(WHAT YOU ARE ASKED TO DO)
Select the lines that contain "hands" and copy each of them.

--- BEGIN DATASET SECTION ---

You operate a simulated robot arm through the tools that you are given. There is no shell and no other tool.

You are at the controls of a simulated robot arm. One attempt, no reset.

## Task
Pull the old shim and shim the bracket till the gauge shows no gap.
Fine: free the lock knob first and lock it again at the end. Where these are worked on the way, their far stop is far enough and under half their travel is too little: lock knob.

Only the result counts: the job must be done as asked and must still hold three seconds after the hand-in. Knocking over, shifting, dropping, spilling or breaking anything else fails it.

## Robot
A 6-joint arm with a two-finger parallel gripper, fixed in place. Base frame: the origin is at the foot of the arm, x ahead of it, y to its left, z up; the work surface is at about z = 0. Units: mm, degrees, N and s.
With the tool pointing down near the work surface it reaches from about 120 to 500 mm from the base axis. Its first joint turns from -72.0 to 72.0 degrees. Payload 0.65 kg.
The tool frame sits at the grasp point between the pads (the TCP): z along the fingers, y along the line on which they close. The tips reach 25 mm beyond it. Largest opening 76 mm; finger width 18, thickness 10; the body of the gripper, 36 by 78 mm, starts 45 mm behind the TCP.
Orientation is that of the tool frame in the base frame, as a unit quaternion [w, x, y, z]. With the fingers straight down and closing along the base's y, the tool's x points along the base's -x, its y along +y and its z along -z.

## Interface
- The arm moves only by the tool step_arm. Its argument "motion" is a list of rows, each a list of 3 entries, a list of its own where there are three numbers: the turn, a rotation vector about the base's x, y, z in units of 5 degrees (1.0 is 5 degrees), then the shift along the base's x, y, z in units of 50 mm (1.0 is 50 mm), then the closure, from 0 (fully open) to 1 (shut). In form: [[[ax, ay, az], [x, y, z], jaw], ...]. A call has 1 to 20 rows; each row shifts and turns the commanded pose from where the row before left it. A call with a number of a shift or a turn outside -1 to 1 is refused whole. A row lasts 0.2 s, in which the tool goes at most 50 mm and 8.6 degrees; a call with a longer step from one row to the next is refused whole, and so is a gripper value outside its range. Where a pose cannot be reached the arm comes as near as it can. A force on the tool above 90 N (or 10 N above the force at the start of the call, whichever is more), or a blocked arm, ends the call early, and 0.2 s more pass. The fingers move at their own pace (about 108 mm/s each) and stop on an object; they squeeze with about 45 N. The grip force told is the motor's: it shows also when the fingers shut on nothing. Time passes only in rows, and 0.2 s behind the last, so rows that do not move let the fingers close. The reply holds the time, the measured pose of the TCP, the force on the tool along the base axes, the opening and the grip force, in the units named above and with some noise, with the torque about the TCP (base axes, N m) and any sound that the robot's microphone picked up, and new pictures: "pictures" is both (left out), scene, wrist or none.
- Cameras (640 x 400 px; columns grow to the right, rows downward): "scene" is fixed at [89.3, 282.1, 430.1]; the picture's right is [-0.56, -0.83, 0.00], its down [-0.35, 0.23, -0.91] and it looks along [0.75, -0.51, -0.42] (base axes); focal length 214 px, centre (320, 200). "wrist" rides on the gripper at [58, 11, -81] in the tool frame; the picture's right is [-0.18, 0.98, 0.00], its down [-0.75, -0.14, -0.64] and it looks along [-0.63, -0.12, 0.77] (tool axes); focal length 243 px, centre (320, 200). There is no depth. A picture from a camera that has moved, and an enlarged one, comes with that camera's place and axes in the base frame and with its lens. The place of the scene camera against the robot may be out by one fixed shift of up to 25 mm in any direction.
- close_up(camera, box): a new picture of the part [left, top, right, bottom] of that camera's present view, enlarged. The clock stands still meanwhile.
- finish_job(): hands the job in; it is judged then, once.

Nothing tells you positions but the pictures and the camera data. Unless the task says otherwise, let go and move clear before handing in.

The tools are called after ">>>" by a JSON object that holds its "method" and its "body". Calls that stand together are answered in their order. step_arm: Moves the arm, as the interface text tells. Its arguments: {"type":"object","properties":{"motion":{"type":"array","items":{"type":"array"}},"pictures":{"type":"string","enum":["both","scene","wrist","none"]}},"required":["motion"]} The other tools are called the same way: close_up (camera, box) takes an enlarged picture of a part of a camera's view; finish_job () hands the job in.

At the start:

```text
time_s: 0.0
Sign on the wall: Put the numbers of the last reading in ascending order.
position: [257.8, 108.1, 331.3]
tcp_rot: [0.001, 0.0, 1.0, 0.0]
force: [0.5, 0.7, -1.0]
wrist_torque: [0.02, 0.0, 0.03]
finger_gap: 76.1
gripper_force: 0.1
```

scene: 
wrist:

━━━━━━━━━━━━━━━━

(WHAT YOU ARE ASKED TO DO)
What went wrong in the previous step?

--- END DATASET SECTION ---

(FINISHED EXERCISE)
- finish_job(): hands the job in; it is judged then, once.
The tools are called after ">>>" by a JSON object that holds its "method" and its "body". Calls that stand together are answered in their order. step_arm: Moves the arm, as the interface text tells. Its arguments: {"type":"object","properties":{"motion":{"type":"array","items":{"type":"array"}},"pictures":{"type":"string","enum":["both","scene","wrist","none"]}},"required":["motion"]} The other tools are called the same way: close_up (camera, box) takes an enlarged picture of a part of a camera's view; finish_job () hands the job in.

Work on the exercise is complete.